1. Travelers was incorrectly characterized as a defendant in the district court, and is therefore incorrectly characterized as a defendant in the caption for this opinion. Travelers is in fact a movant that is currently appealing the denial of its motion to intervene.
2. Under the scheduling order in place, motions were required to be filed no later than May 16, 2011.
3. GC's motion stated an incorrect amount to be deposited; the amount was later corrected to $277,728.72.

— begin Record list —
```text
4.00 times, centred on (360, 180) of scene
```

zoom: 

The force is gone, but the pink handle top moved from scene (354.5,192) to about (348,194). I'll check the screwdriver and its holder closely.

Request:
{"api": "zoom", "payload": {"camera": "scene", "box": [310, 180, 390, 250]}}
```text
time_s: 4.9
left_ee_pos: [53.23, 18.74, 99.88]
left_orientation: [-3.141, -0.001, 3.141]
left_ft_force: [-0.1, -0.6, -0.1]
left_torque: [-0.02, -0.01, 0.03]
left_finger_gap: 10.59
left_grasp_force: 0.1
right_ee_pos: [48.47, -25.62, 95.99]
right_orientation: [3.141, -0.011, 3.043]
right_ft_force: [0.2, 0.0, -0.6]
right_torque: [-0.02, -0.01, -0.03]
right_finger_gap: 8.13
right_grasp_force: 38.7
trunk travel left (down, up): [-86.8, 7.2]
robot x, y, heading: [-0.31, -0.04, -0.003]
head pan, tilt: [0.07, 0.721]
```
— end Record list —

4. The employer argued that allowing an insurer to exercise the employer's lien would “conflict[ ] with the basic principle of insurance law that an insurer may not subrogate against its own insured,” because the employer had agreed to indemnify the worker for any attempt by the insurer to exercise the lien against the settlement fund. Taylor, 845 F.2d at 1329, 1325 n. 6. The panel rejected this argument for two reasons. Id. at 1329–30. This issue does not arise in the present case because GC did not agree to indemnify Chenevert against Travelers's attempt to enforce the lien.
5. The LHWCA provides that an “employee” covered by the Act does not include “a master or member of a crew of any vessel.” 33 U.S.C. § 902(3)(G). The Supreme Court has explained: “[M]aster or member of a crew” is a refinement of the term “seaman” in the Jones Act; it excludes from LHWCA coverage those properly covered under the Jones Act.” McDermott Int'l, Inc. v. Wilander, 498 U.S. 337, 347, 111 S.Ct. 807, 112 L.Ed.2d 866 (1991).
6. Two district courts have considered the issue and held that an insurer who has paid LHWCA benefits to an injured worker may intervene in the worker's Jones Act suit against his employer to preserve the insurer's subrogation rights in the event the worker obtains a recovery. Kahue v. Pacific Envtl. Corp., 834 F.Supp.2d 1039, 1060–61 (D.Haw.2011); Lewis v. United States, 812 F.Supp. 629, 633–34 (E.D.Va.1993).